オーストラリアは新制度には反対姿勢のものの、デ杯に対しては高いモチベーションで入ってきます。パフォーマンス次第では優勝候補の一角でしょう。キリオスがきっちり仕事を果たせるか。新ルールは1勝の重みがより大きくなり、気持ちを切らして負けることは許されません。
WG相当のグレードに初登場となったコロンビアですが、やはり相手関係が厳しいか。ヒラルドもかつての力はなくなり、シングルスでの勝利は期待しにくい。今期ダブルス世界1位のカバル/ファラー組に残留を託す形になるか。日本との残留争いになる可能性も高く、注目されます。
E組
イギリス(エバンズ、Aマレー、Jマレー、Nスクプスキ、監督スミス)
カザフスタン(ブブリク、ククシュキン、ポプコ、ネドベジョフ、ゴルベフ、監督Doskarayev)
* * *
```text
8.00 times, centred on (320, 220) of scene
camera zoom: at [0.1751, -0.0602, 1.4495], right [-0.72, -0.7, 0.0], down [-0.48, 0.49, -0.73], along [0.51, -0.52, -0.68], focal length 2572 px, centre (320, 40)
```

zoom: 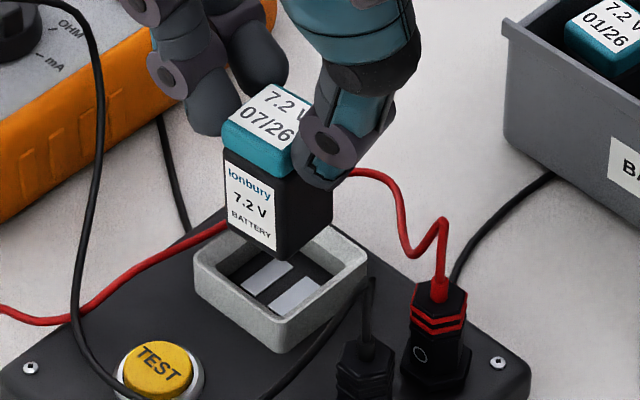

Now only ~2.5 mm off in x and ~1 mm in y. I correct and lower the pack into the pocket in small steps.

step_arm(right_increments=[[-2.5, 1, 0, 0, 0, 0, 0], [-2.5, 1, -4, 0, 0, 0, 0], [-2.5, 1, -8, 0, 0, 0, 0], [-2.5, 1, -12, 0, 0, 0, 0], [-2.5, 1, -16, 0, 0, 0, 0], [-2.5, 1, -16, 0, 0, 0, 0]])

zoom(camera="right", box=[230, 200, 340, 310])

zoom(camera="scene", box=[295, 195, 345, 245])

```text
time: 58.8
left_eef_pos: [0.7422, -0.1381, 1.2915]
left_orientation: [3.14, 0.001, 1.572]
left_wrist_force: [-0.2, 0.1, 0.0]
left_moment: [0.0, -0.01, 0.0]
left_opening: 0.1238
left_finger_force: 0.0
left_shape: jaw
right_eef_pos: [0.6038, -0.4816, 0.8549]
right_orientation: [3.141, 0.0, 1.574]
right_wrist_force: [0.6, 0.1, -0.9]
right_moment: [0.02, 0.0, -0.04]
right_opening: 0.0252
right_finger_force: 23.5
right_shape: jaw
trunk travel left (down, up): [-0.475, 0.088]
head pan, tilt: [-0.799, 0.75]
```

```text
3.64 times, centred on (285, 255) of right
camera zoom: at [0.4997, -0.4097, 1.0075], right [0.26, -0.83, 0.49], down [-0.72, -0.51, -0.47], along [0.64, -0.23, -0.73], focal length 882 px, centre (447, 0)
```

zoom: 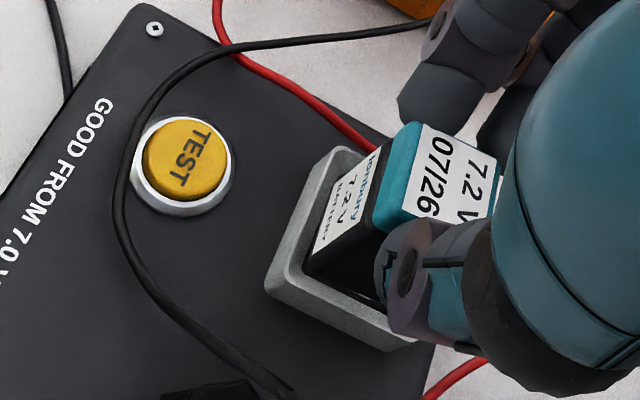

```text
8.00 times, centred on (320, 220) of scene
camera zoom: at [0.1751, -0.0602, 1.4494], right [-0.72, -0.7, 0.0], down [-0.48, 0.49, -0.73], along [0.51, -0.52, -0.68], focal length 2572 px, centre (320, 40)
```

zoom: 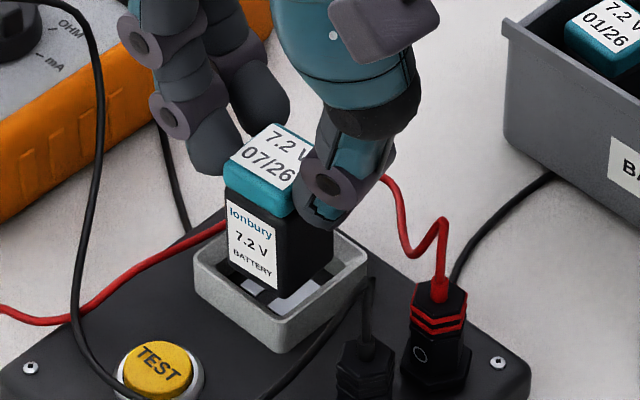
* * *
オランダ(ハース、Griekspoor、Van de Zandschulp、クールホフ、ロジェ、監督Haarhuis)
本命不在で混沌としたグループです。
イギリスは2015年優勝の立役者、アンディー・マレーがここに間に合いました。アントワープを優勝し、更なる復活劇へ向けての足掛かりにしたい大会です。
兄弟ダブルスはあるのでしょうか。ただジェイミーのほかにスクプスキ兄弟の片方、ニールがいます(なぜケンは呼ばれなかったのか…)。コンビネーションが悪いと怪しそうです。
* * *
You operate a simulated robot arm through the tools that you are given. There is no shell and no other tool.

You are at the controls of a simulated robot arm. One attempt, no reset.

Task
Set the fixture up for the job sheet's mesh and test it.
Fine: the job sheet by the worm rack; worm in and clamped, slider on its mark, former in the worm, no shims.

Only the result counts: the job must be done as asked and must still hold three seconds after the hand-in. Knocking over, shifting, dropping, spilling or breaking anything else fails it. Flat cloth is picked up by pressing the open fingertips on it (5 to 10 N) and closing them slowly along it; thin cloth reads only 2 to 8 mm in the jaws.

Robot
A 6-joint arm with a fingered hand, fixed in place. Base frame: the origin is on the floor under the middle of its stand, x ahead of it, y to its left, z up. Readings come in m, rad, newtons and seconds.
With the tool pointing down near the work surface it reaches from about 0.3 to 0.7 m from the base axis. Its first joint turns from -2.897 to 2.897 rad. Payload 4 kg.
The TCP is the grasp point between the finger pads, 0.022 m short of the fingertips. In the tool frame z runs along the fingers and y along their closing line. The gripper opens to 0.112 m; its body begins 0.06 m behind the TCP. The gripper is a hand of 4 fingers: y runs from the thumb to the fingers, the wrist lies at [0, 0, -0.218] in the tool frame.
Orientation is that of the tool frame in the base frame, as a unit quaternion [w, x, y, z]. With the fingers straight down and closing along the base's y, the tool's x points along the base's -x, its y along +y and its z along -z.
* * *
エドムンドも不在で、1位抜けどころか2敗もありうるだけに難しい戦いになりそうです。
カザフスタンはいつもデ杯補正がかかりますが、中立地開催の今回はどうか。メンバーも手薄で内容次第では降格が待っています。
オランダもメンバーが微妙。ハースのランキングが落ちていて実質ダブルス頼みですが、即席ペアのクールホフとロジェが結果を出せるか。
F組
アメリカ(フリッツ、オペルカ、クエリー、ティアフォー、ソック、監督フィッシュ)
イタリア(ベレッティーニ、フォニーニ、ソネゴ、セッピ、ボレリ、監督Barazzutti)
カナダ(シャポバロフ、アリアシム、ポスピシル、シュナー(ラオニッチのリプレース)、監督ダンセビッチ)
こちらも死の組。近年ベスト8に名を連ねることが多い3ヶ国の潰しあいになりました。
アメリカはイズナー不在。若手のフリッツとオペルカに託します。
ダブルスではブライアン兄弟が不在となり、かなり手落ちの状態。クエリー、ソックあたりがダブルスに出場か。わずかですが組3位になる確率が高いか。 踏ん張りどころです。
イタリアはベストメンバー。今期大躍進のベレッティーニとフォニーニの2枚看板。さらにダブルスにはフォニーニもいけますし、セッピ、ボレリが構えて盤石。ただ気になるのはベレッティーニのデ杯経験の少なさ。適性が見えないだけにエースとして責務を果たせるか。簡単ではないでしょう。
カナダはラオニッチ欠場となりましたが、シャポバロフとけがから復帰したアリアシム。活きのいい二人が出ていきます。また長らくデ杯でネスターとダブルスを組んできたポスピシルもいます。どこからでも勝てるチーム、控えのシュナーも若く、勢いに乗れば面白いチームです。
繰り返しになりますが、日本はかなり降格圏に近い位置にいます。ラバー1勝すら重たく、チャンスは単複合わせて6試合しかありません。また水曜日に試合が終わるので、あとから終わる降格圏チームにボーダー目標とされてしまうため、その点でも厳しいです。
現地に応援に行かれる方は残念ながら少ないと思いますが、できる限りの声援をテレビからでも送り、何とか残留することを願いたいです。